● Exercise instructions:
Scan the records below for lines with the word "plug", then state how many you find and nothing else.

(Robot agent transcripts)
-- START --
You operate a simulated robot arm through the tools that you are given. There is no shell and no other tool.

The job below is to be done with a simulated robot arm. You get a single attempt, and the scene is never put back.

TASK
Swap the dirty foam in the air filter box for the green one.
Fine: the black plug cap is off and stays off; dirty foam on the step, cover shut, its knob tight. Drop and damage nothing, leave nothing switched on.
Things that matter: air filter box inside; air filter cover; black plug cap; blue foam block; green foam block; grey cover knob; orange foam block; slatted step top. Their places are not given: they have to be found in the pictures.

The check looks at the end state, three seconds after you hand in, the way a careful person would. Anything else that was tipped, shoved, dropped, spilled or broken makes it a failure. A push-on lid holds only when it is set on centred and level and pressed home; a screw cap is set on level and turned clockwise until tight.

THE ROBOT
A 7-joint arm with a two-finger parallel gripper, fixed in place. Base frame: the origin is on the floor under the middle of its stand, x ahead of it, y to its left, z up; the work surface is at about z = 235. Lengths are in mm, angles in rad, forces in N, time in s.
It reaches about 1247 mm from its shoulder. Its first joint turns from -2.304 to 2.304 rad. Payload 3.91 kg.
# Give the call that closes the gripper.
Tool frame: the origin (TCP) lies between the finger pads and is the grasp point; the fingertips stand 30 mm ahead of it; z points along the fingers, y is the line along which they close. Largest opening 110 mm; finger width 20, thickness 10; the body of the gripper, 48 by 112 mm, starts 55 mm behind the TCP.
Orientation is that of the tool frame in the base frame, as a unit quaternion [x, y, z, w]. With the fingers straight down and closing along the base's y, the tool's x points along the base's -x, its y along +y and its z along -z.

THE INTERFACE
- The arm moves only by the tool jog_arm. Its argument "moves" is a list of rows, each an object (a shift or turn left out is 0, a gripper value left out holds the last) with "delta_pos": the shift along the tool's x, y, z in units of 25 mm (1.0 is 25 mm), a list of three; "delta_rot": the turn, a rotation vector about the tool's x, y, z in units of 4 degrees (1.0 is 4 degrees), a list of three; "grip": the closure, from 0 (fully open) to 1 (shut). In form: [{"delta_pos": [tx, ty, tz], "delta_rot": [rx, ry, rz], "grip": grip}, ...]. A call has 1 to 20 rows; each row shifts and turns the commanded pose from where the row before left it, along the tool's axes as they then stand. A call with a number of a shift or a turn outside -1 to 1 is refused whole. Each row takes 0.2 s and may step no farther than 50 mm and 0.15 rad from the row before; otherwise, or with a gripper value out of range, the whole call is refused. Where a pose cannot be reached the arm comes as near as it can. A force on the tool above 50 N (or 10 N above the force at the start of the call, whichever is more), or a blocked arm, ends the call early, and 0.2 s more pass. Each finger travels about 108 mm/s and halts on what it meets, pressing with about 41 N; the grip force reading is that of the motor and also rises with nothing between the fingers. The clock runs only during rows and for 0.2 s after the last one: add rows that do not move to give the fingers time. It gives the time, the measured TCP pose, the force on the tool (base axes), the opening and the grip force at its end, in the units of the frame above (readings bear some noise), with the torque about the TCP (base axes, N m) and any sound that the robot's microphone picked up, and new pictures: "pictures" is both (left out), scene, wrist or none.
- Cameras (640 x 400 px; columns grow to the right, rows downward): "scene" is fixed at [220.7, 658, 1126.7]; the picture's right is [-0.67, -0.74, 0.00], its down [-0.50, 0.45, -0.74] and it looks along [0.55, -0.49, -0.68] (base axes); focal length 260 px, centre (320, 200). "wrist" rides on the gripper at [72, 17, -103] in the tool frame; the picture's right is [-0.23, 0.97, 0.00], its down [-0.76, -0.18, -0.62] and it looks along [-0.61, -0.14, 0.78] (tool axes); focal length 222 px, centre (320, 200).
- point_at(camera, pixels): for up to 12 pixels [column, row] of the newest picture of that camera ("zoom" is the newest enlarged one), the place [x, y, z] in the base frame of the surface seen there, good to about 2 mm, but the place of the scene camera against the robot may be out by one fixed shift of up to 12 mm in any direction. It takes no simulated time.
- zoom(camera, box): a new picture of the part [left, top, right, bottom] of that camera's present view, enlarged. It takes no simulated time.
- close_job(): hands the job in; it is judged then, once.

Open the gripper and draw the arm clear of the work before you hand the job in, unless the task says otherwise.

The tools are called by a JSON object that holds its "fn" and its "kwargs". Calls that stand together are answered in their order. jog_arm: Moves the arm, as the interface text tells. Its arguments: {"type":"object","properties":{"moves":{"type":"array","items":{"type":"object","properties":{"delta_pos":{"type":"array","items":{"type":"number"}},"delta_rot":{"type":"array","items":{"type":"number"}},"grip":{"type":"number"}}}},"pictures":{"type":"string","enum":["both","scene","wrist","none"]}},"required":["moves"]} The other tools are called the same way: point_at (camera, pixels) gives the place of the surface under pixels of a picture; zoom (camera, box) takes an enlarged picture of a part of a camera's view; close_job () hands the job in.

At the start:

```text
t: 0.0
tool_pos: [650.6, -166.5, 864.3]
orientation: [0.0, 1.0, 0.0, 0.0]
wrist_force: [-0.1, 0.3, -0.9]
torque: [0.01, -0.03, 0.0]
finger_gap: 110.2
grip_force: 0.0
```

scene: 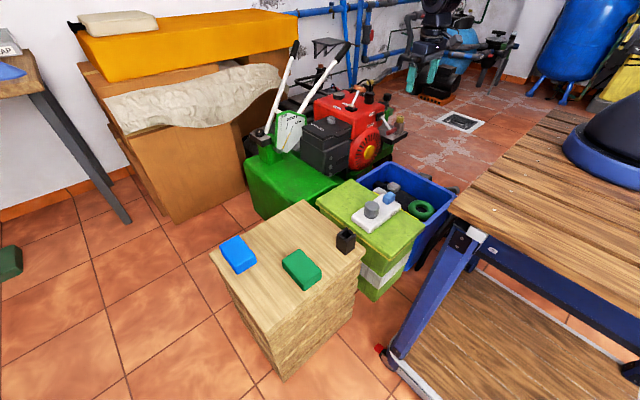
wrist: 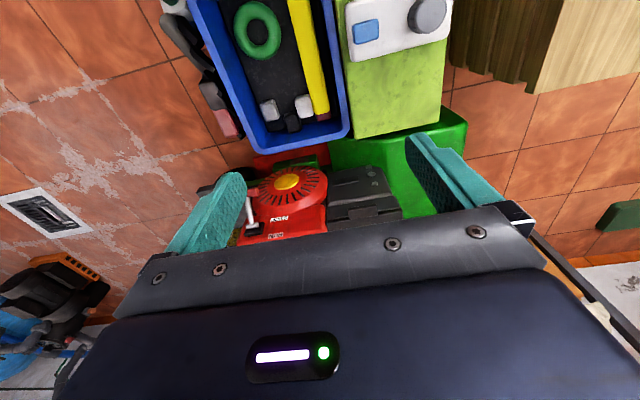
-- END --
-- START --
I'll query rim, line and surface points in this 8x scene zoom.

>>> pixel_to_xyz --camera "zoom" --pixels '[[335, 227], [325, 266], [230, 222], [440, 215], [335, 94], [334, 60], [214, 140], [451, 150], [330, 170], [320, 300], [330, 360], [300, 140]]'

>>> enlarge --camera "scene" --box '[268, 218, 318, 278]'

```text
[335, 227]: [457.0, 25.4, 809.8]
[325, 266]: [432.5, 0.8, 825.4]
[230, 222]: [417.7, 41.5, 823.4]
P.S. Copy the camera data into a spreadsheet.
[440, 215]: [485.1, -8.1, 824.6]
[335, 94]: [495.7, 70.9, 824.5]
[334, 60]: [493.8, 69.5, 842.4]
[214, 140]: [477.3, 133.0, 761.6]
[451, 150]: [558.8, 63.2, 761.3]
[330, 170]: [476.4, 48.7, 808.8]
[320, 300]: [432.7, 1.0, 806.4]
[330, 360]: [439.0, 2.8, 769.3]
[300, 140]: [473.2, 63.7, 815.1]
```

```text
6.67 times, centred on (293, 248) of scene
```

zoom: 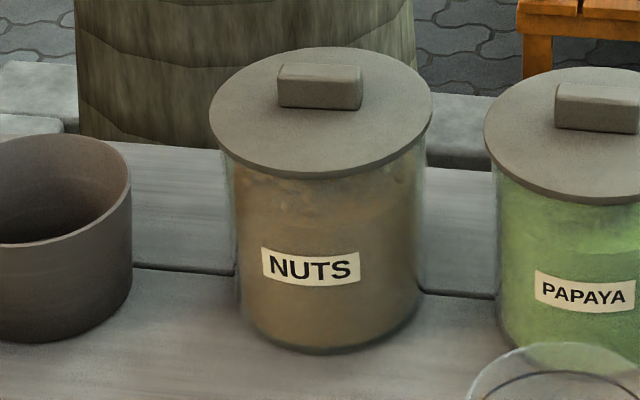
-- END --
-- START --
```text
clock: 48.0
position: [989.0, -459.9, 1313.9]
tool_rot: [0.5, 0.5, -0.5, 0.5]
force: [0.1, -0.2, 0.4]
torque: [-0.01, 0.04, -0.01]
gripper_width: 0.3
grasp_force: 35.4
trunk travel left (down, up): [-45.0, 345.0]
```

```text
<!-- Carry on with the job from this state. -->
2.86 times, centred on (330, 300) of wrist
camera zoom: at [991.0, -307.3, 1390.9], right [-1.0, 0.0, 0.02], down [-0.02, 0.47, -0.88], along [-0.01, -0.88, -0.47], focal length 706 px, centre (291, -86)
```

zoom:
-- END --
● Right answer:
2